_Written task:_ Report all lines holding "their".

Rows from a dataset of robot sessions
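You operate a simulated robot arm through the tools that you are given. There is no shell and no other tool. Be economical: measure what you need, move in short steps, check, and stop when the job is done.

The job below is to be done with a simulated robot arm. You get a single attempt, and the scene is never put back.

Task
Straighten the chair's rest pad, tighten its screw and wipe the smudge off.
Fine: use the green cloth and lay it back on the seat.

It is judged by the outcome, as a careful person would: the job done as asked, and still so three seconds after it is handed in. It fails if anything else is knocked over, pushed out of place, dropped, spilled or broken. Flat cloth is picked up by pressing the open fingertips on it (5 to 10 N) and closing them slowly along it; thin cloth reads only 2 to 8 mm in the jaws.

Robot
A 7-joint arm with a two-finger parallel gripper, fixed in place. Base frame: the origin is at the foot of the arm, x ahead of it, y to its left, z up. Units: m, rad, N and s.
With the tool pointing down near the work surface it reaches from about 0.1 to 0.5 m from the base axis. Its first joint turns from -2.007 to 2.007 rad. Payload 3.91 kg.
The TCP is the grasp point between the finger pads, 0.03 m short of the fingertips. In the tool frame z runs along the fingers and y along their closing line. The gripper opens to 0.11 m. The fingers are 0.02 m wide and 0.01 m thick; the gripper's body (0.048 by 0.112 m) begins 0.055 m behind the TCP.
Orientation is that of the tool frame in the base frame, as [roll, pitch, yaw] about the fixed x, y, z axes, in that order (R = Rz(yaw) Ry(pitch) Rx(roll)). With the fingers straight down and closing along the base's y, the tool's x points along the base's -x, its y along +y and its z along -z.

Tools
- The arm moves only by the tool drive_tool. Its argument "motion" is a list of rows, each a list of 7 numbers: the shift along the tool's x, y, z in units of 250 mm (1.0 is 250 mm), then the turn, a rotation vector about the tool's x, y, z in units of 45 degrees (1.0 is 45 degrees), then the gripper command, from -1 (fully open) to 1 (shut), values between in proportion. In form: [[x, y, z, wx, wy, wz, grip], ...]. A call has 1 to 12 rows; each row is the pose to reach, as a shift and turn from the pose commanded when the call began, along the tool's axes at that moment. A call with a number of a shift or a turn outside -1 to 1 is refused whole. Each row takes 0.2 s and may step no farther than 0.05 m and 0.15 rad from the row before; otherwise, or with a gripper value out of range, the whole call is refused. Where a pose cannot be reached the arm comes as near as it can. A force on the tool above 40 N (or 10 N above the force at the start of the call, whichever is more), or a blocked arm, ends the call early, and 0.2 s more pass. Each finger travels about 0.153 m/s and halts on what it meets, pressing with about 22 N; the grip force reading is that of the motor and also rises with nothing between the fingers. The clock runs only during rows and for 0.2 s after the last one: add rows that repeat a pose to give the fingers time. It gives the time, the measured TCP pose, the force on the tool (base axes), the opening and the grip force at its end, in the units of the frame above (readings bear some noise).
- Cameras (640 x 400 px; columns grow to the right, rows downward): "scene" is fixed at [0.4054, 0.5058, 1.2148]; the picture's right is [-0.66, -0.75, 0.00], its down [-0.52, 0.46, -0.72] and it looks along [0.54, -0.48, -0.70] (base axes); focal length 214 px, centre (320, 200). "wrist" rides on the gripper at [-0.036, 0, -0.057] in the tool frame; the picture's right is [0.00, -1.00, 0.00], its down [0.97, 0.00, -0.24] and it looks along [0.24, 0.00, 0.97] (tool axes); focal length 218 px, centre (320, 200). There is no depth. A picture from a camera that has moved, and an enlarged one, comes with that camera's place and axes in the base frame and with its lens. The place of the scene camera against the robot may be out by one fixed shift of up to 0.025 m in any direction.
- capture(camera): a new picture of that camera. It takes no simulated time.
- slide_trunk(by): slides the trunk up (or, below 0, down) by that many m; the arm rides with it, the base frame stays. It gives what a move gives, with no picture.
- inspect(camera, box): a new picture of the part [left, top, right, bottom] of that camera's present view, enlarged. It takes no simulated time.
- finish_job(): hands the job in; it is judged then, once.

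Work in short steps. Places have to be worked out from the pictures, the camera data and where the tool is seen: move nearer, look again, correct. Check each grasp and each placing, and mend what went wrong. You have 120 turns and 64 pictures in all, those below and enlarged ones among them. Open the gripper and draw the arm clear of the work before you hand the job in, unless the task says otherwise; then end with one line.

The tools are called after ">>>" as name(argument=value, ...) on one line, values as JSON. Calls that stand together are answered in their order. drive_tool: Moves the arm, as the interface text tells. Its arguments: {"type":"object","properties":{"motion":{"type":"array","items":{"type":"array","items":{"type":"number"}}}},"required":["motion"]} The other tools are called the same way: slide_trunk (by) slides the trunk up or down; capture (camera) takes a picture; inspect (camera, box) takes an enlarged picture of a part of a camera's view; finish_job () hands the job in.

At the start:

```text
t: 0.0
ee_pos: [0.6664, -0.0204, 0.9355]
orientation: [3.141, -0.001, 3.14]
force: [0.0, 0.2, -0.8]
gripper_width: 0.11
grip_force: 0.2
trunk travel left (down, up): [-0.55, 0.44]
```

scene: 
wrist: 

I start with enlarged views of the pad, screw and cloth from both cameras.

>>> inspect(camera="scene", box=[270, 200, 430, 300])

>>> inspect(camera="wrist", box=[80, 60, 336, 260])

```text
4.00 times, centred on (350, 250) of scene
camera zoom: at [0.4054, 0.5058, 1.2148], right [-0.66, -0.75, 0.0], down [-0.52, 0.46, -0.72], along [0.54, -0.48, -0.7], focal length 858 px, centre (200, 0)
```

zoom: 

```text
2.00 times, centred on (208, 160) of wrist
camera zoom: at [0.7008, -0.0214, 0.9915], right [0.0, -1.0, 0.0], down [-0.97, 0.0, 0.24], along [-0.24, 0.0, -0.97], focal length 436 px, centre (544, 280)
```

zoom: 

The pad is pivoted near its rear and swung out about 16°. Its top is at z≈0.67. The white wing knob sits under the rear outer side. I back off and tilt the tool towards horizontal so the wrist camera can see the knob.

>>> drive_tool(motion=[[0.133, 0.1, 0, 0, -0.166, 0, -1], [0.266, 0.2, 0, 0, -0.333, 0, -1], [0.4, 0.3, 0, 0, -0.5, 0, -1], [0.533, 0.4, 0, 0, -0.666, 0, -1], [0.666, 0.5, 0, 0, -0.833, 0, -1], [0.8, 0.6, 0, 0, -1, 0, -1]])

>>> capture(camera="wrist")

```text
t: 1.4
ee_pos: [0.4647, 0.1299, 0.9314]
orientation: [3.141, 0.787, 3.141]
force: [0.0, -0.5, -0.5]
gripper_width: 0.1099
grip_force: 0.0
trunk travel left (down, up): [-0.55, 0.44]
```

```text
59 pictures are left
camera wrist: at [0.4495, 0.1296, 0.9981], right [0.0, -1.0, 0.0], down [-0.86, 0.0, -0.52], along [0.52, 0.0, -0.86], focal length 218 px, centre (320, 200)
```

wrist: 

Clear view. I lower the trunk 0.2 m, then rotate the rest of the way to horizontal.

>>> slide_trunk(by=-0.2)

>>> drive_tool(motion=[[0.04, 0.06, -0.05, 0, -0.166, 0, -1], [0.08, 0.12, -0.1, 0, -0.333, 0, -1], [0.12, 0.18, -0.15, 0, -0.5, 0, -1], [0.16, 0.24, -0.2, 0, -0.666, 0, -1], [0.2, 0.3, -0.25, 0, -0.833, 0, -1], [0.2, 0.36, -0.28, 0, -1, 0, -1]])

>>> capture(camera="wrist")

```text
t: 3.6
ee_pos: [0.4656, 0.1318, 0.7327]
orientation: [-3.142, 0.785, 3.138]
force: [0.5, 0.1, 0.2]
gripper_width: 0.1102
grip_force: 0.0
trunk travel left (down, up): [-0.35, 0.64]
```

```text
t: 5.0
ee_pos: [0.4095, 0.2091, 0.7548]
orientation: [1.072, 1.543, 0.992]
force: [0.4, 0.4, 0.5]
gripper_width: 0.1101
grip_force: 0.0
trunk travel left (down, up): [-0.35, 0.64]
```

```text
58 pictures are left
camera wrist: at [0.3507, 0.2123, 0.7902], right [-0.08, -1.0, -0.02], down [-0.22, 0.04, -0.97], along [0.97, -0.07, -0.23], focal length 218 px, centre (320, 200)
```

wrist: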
==
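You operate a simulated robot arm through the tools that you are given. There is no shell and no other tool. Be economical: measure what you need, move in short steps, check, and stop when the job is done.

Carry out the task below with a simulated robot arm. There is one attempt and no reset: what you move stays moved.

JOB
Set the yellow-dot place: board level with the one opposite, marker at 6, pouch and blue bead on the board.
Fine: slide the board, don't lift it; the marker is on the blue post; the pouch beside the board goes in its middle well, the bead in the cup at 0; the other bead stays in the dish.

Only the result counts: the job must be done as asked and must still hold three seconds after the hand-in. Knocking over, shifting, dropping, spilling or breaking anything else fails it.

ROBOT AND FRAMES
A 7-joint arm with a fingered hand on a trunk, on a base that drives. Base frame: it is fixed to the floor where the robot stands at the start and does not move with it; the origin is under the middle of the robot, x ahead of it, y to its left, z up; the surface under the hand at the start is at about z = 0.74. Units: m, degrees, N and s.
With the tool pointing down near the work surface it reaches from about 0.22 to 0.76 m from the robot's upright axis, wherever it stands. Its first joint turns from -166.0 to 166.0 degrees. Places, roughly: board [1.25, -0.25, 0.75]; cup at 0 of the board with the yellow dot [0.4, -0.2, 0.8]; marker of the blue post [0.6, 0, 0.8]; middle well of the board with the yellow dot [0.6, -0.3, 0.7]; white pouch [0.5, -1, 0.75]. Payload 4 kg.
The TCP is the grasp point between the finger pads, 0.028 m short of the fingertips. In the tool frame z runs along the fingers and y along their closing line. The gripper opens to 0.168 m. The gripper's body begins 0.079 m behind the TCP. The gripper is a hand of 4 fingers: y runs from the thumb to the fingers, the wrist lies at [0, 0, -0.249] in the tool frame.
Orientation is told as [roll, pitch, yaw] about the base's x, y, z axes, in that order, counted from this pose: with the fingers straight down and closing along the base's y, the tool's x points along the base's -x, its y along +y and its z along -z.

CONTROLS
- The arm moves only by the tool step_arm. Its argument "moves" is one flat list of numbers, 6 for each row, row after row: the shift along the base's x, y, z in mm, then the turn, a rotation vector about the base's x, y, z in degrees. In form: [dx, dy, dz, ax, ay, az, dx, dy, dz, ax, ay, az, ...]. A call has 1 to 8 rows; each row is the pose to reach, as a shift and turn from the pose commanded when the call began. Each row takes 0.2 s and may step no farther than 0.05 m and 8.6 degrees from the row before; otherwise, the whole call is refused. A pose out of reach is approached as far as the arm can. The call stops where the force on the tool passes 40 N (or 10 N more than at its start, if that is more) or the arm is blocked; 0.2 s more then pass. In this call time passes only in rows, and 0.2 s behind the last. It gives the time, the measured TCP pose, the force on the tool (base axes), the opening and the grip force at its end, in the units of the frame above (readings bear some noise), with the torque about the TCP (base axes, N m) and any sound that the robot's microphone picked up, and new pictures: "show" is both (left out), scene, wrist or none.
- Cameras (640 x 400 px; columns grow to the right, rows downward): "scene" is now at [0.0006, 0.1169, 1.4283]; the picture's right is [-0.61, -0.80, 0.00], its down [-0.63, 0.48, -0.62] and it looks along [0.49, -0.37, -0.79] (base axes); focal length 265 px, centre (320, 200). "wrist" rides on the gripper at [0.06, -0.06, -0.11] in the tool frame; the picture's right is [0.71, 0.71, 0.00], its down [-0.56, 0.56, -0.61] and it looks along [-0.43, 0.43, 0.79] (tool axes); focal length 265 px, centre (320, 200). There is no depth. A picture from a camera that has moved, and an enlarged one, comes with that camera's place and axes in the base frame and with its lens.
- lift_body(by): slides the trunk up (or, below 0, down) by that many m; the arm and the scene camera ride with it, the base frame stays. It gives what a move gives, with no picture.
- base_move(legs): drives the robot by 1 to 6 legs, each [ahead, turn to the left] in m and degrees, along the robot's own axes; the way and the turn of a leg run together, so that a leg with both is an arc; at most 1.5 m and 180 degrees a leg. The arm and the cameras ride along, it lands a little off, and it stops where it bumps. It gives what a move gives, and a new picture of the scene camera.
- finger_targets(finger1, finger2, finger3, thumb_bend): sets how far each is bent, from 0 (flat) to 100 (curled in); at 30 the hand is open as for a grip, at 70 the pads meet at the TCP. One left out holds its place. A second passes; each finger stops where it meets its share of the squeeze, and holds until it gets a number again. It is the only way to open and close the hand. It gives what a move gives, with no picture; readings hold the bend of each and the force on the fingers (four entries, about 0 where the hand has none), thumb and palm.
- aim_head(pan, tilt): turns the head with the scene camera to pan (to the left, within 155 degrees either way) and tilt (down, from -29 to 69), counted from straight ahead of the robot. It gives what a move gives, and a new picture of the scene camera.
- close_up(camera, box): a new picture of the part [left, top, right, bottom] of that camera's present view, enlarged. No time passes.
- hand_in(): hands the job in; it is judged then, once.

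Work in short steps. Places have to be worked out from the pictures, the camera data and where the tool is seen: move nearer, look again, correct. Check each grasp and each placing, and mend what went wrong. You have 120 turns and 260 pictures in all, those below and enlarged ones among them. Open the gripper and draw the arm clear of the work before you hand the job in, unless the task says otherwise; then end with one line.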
* * *
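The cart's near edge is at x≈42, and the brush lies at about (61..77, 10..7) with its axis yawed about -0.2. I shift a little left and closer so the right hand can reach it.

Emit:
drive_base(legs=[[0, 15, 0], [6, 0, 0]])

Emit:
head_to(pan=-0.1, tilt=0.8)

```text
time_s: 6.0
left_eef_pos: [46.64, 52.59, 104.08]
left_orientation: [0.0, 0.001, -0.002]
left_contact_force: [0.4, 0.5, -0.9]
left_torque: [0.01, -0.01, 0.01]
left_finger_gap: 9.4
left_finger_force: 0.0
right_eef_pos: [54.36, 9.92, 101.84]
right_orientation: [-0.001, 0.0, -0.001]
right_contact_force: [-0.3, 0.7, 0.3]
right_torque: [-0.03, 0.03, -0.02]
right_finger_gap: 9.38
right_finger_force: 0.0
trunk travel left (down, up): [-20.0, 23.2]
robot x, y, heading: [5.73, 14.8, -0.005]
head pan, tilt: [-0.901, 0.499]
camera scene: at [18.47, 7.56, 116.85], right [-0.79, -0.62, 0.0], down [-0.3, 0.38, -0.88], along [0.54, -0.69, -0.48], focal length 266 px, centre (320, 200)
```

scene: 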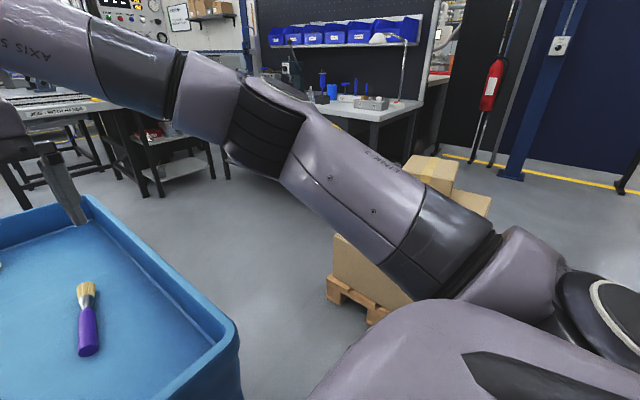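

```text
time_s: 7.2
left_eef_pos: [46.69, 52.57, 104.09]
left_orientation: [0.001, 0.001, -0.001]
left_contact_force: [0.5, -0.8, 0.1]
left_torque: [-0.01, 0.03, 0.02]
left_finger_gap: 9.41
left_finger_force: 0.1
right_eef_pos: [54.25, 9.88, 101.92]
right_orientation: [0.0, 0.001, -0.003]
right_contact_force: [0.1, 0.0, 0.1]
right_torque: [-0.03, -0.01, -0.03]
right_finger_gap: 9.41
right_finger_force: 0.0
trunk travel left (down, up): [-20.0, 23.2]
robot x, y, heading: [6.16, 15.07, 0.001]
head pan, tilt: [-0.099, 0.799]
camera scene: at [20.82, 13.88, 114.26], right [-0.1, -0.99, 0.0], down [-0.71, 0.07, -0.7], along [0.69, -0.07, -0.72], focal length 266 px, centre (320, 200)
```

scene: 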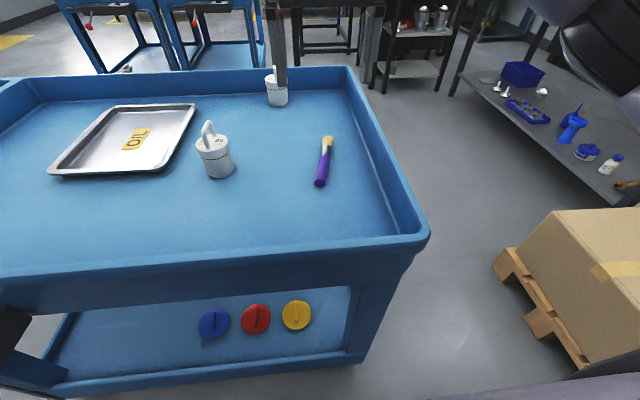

_Answer to this task:_
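The TCP is the grasp point between the finger pads, 0.03 m short of the fingertips. In the tool frame z runs along the fingers and y along their closing line. The gripper opens to 0.11 m. The fingers are 0.02 m wide and 0.01 m thick; the gripper's body (0.048 by 0.112 m) begins 0.055 m behind the TCP.
The tools are called after ">>>" as name(argument=value, ...) on one line, values as JSON. Calls that stand together are answered in their order. drive_tool: Moves the arm, as the interface text tells. Its arguments: {"type":"object","properties":{"motion":{"type":"array","items":{"type":"array","items":{"type":"number"}}}},"required":["motion"]} The other tools are called the same way: slide_trunk (by) slides the trunk up or down; capture (camera) takes a picture; inspect (camera, box) takes an enlarged picture of a part of a camera's view; finish_job () hands the job in.
The TCP is the grasp point between the finger pads, 0.028 m short of the fingertips. In the tool frame z runs along the fingers and y along their closing line. The gripper opens to 0.168 m. The gripper's body begins 0.079 m behind the TCP. The gripper is a hand of 4 fingers: y runs from the thumb to the fingers, the wrist lies at [0, 0, -0.249] in the tool frame.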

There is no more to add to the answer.